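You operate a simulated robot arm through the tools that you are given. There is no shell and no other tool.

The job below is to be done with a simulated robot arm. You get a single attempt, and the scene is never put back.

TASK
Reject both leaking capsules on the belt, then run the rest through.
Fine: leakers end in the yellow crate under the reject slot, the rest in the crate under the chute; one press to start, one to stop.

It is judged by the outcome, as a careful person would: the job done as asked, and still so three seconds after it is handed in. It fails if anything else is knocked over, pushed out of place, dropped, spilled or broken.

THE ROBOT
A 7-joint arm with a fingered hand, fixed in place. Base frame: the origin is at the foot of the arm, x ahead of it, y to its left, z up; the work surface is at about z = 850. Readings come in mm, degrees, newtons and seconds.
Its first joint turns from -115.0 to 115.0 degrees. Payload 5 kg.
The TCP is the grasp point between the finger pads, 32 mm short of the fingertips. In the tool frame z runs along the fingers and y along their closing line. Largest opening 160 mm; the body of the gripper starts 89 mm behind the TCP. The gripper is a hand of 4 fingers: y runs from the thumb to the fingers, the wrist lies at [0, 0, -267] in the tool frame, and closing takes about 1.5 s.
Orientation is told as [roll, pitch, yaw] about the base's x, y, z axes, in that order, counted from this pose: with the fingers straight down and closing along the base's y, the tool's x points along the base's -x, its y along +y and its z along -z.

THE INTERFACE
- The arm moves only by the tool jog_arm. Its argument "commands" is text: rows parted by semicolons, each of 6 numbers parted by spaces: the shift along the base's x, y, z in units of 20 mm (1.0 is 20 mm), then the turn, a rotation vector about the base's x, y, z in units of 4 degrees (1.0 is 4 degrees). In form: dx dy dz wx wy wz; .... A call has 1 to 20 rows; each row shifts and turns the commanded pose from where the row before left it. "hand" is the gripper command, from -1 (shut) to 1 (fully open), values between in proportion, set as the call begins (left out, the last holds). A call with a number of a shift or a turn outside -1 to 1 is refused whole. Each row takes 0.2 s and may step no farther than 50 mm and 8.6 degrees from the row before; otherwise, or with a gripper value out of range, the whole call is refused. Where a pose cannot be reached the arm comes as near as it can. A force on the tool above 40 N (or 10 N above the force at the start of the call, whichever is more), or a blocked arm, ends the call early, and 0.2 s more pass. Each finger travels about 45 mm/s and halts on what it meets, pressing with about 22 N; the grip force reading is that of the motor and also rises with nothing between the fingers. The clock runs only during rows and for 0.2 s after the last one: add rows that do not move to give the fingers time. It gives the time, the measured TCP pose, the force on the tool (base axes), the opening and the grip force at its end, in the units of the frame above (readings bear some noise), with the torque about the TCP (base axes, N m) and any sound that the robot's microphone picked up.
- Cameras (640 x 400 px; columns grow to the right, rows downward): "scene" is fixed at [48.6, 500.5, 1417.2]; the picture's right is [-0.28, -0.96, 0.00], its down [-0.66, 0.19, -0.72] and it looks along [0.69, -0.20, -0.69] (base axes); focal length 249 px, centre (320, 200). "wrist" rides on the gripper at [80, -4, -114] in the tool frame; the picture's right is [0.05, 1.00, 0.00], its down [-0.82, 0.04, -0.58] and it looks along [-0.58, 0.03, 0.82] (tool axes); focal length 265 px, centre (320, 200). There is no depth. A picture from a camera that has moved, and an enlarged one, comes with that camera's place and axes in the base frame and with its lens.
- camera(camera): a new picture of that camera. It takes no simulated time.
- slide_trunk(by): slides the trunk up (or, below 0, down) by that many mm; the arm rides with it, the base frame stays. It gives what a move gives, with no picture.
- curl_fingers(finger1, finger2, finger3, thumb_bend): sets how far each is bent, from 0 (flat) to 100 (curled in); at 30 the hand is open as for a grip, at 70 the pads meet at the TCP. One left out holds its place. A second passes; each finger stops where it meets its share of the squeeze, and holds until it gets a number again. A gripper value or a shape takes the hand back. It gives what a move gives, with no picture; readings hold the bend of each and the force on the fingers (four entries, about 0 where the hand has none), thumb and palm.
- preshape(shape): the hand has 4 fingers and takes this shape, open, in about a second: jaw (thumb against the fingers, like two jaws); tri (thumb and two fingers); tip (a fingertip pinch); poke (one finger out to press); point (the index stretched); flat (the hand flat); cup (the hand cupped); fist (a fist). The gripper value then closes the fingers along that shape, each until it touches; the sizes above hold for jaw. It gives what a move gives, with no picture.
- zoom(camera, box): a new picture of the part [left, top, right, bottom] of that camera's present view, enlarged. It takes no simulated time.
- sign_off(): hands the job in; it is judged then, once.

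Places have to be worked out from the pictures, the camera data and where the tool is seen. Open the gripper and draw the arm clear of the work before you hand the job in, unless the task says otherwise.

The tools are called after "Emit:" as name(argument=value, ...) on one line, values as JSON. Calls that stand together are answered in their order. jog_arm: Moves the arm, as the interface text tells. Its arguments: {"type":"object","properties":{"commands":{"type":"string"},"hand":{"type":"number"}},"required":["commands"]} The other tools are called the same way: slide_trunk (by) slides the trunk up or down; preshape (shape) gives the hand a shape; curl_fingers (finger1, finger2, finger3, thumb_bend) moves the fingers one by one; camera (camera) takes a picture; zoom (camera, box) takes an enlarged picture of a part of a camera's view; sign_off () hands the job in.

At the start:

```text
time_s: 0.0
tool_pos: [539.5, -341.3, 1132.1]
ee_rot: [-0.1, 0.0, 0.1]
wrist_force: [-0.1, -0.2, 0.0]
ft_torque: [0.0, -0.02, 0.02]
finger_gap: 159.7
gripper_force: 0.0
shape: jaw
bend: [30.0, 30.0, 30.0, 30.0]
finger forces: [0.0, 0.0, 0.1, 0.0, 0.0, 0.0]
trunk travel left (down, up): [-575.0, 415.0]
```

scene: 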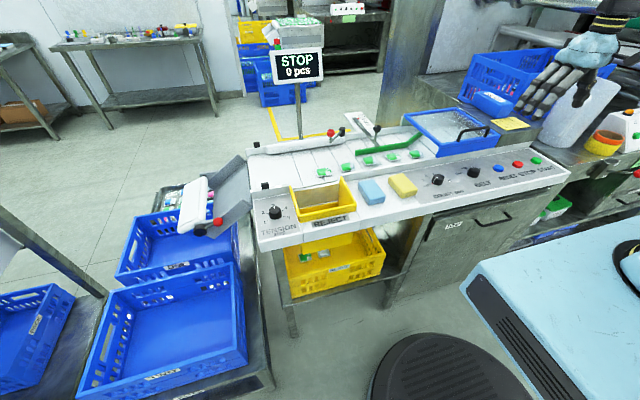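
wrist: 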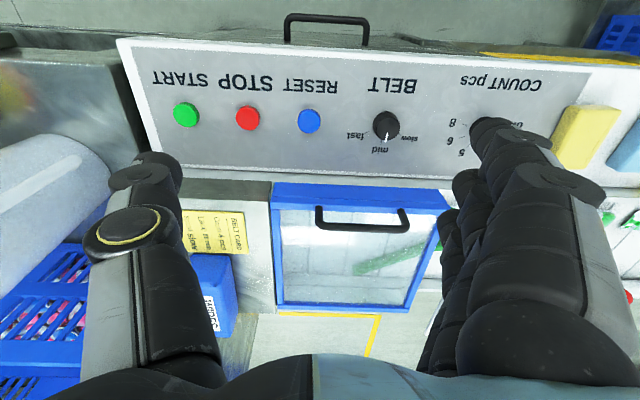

○ ○ ○ ○ ○

Goal: All lines from the beginning of the material above through the one with "Reject both leaking" need to be returned exactly; please return those and only those.

Full response:
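You operate a simulated robot arm through the tools that you are given. There is no shell and no other tool.

The job below is to be done with a simulated robot arm. You get a single attempt, and the scene is never put back.

TASK
Reject both leaking capsules on the belt, then run the rest through.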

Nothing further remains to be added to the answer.